Doch auch hier haben wir nach langem Hin und Her mit Finanzminister
Eichel nun den Planungsauftrag für die Programmfindung.
Es heißt,
Sie suchen für das Pergamonmuseum nach einer billigeren Lösung.
Wir haben mit
dem Bund die parallele Untersuchung zweier Alternativen vereinbart,
die ursprüngliche und eine reduzierte. Als unverzichtbare Nutzervorgaben
sind festgelegt: genug Platz für die ägyptische Großarchitektur,
die Schaffung einer Verbindung auf der Hauptausstellungsebene als
geschlossener Rundgang und Optionen für Anschlüsse an
die benachbarten Museumsgebäude. Die Frage ist: Gibt es eine
Lösung, die diese Forderungen preiswerter erfüllt?
Und warum wollen
Sie auf der Museumsinsel mit dem Ägyptischen Museum ab 2005
auch noch ein Provisorium errichten?
Die Museumsinsel
besteht ja nicht in erster Linie aus Gebäuden, sondern aus
Sammlungen. Dabei spielt die Ägyptische Sammlung eine bedeutende
Rolle. Wir diskutieren seit eineinhalb Jahren, wie es möglich
ist, die Ägypter früher als 2009 auf die Insel zu bringen.

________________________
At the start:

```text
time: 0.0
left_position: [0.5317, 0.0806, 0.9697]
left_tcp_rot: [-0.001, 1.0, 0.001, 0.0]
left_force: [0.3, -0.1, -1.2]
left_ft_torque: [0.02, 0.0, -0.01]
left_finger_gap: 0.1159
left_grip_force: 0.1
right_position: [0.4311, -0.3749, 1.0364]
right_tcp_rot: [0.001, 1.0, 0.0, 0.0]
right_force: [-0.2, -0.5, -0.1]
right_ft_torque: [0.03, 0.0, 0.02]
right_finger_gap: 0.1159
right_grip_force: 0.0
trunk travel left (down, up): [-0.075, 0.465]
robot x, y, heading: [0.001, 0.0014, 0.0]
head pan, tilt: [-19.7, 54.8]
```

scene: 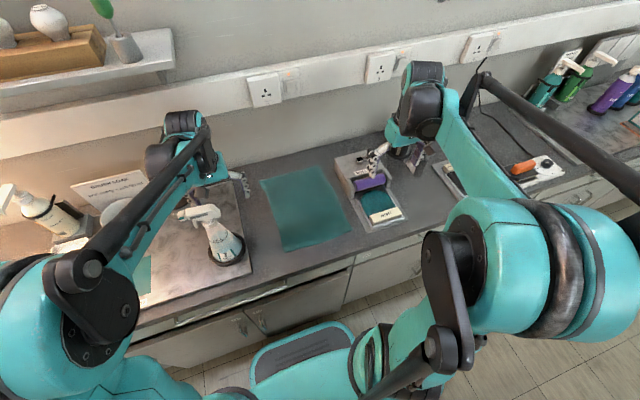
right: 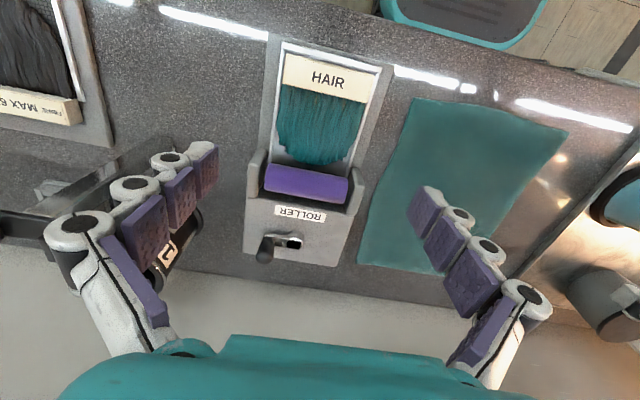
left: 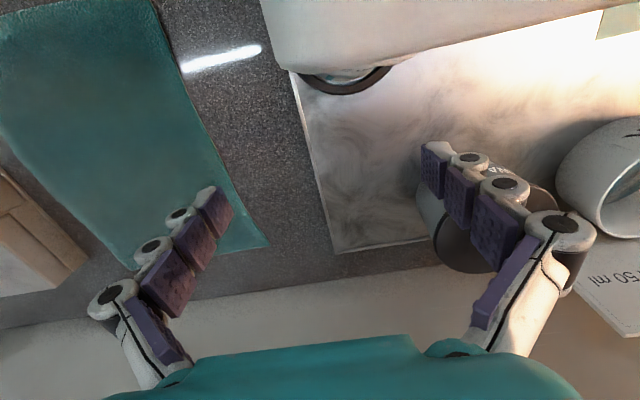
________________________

Das Alte Museum ist hierfür ideal. Dort haben wir erfolgreiche
Wechselausstellungen veranstaltet, aber die können genauso
gut in den Gropius-Bau. Der erste Stock ist mit 1200 Quadratmetern
so groß wie das Charlottenburger Museum; wir können bis
zur Eröffnung des Neuen Museums spielerisch eine neue Präsentation
der Ägyptischen Sammlung erarbeiten. Was uns dafür fehlte,
war das Geld.
Geld, das für
den Umbau nötig wäre.
Ja, wir müssen
die Infrastruktur im Alten Museum teils erneuern und eine Ausstellungsarchitektur
erstellen, die dem Besucheransturm gewachsen ist. Die gute Nachricht:
Wir haben jetzt eine Finanzierung. Das Kuratorium Museumsinsel,
in dem die großen Unternehmen Deutschlands vereinigt sind,
hat uns vor 14 Tagen zugesagt, dass sie den Umbau im ersten Stock,
den Umzug und die Einrichtung der Ausstellung übernehmen. Es
geht um Millionenbeträge. Die übrigen Verbesserungen tragen
wir aus eigenen Mitteln.
Können
Sie das genauer beziffern?
Es ist ein hoher
einstelliger Millionenbetrag. Wohlgemerkt: Das sind keine öffentlichen
Mittel, sondern echte Mäzene. Sie ermöglichen es uns,
schon 2005 alle Sammlungen auf der Insel zu vereinigen. Und es bedeutet
für uns auch eine wichtige strategische Unterstützung
bei den Planungen.
Das heißt,
der östliche Stülerbau in Charlottenburg, der bisher die
Ägypter beherbergte, bietet deshalb dann Platz für die
Sammlung Scharf?
Exakt. Jetzt
konnten wir sagen: Mit Charlottenburg klappt es schon früher.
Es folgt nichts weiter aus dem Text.